---- Recorded data
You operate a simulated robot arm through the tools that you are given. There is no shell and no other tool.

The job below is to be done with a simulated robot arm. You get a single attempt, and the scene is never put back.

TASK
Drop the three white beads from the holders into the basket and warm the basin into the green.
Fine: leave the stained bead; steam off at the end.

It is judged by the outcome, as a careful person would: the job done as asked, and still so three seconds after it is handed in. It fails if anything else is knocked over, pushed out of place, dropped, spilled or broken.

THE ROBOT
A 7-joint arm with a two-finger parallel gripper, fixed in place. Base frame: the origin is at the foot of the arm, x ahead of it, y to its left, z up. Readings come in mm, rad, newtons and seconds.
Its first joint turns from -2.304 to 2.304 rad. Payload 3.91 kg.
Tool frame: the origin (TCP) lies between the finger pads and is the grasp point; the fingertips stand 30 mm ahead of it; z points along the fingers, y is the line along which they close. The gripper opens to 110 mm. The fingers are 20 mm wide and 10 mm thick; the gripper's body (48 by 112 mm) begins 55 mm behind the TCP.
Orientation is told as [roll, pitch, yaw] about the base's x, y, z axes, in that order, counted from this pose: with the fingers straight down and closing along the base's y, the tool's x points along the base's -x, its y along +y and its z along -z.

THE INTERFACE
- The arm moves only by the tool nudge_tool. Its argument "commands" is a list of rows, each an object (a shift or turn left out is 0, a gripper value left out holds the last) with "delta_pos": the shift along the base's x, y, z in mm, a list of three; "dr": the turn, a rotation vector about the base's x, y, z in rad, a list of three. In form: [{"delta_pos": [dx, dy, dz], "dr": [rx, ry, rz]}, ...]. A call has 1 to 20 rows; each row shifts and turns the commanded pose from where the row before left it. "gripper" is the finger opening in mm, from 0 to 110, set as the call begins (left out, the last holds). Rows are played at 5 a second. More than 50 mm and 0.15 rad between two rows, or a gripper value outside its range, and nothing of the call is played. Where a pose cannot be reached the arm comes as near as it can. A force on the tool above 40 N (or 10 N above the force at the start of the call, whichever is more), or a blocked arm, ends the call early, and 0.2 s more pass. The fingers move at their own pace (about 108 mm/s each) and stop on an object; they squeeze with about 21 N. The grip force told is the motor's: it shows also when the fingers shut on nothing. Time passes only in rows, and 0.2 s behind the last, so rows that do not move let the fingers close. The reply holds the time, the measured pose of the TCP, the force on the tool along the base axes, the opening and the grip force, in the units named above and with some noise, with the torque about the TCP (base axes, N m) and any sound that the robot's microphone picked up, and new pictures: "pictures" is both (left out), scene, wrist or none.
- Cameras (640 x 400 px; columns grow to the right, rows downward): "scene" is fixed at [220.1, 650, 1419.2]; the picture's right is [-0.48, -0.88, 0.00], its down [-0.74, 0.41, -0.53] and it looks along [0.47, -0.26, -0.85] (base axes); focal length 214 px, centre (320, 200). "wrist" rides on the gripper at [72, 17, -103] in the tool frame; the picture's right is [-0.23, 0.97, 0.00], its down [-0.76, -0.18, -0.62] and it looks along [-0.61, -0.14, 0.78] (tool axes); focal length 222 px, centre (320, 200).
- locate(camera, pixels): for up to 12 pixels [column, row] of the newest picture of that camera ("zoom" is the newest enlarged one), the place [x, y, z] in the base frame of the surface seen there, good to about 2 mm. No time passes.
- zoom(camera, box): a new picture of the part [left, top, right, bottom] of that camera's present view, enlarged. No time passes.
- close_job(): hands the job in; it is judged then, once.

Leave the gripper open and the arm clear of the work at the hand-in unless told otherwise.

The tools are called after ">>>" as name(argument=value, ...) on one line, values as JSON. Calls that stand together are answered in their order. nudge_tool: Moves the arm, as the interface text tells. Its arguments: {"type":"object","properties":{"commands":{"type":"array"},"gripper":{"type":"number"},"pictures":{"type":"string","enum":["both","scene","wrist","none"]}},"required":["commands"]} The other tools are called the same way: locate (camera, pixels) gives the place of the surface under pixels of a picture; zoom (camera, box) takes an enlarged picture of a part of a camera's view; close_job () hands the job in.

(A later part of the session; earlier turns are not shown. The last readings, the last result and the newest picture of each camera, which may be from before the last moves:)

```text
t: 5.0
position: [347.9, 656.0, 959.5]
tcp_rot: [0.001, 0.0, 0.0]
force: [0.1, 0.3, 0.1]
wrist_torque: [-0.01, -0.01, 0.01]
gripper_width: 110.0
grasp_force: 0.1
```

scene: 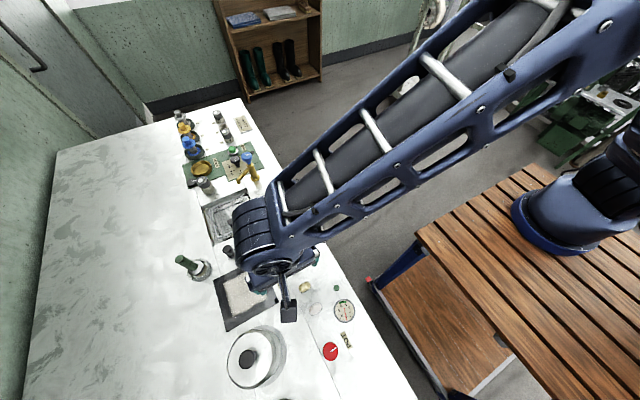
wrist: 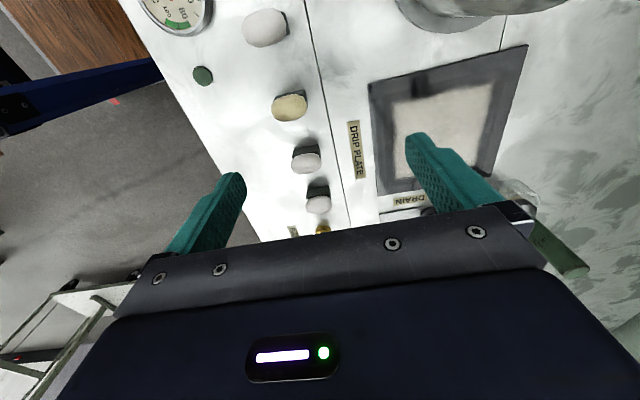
--------
*Directions:*
(1) What does the quoted text say from "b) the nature" through "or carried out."? Give the exact wording.
(2) Carry the quoted text on from its last sentence.
---- Quoted text
An example is provided in paragraph 42 of TR 92/3 where a taxpayer acquires an asset with the intention of using it for personal enjoyment but later decides to venture or commit the asset either as the capital of a business or into a profit-making undertaking or scheme with the characteristics of a business operation or commercial transaction. In such circumstances, the activity of the taxpayer would constitute the carrying on of a business or a business operation or commercial transaction carrying out a profit-making scheme, as the case may be. The profit from the activity would be income despite the taxpayer not having the purpose of profit-making at the time of acquiring the asset.
TR 92/3 lists the following factors which are relevant in determining whether an isolated transaction amounts to a business operation or commercial transaction:
a) the nature of the entity undertaking the operation or transaction.
b) the nature and scale of other activities undertaken by the taxpayer.
c) the amount of money involved in the operation or transaction and the magnitude of the profit sought or obtained.
d) the nature, scale and complexity of the operation or transaction.
e) the manner in which the operation or transaction was entered into or carried out.
f) the nature of any connection between the relevant taxpayer and any other party to the operation or transaction.
g) if the transaction involves the acquisition and disposal of property, the nature of that property; and
h) the timing of the transaction and the various steps in the transaction.
In contrast, paragraph 36 of TR 92/3 notes that the courts have often said that a profit on the mere realisation of an investment is not income, even if the taxpayer goes about the realisation in an enterprising way. However, if a transaction satisfies the elements set out above it is generally not a mere realisation of an investment.
--------
*Answer set:*
(1)
b) the nature and scale of other activities undertaken by the taxpayer.
c) the amount of money involved in the operation or transaction and the magnitude of the profit sought or obtained.
d) the nature, scale and complexity of the operation or transaction.
e) the manner in which the operation or transaction was entered into or carried out.

(2)
Numerous cases have considered the assessability of profits or proceeds from the sale of land including the following case:
Whitfords Beach Pty Ltd v Federal Commissioner of Taxation (1983) 14 ATR 247 where the taxpayer acquired 1.584 acres of land for non- commercial purposes. Thirteen years later, the original shareholders sold out and the company and the new ownership adopted an entirely new set of articles. It then embarked on a long and complex course of activity which involved the land being rezoned and developed as a residential subdivision. Vacant lots were sold over a period of many years for a substantial profit. The High Court held that the adoption of a new set of articles resulted in a change in the intended usage of the land. This resulted in the taxpayer's activities going beyond the realisation of a capital asset, with the activities constituting the carrying on of an actual business of subdividing and selling land.
In determining whether activities relating to isolated transactions are a profit-making undertaking, it is necessary to examine the facts and circumstances of each particular case. This may require a consideration of the factors outlined above; however, there may also be other relevant factors that need to be weighed up as part of the process of reaching an overall conclusion.
No single factor will be determinative rather it will be a combination of factors that will lead to a conclusion as to the character of the activities.
Application to your circumstances
The nature of the entity undertaking the operation or transaction
In this case the nature of the entities involved in the operation and transaction need to be considered. Unit trusts are business structures typically used in business. In addition, the unit trust used a related entity, company C, to conduct the development of the commercial buildings.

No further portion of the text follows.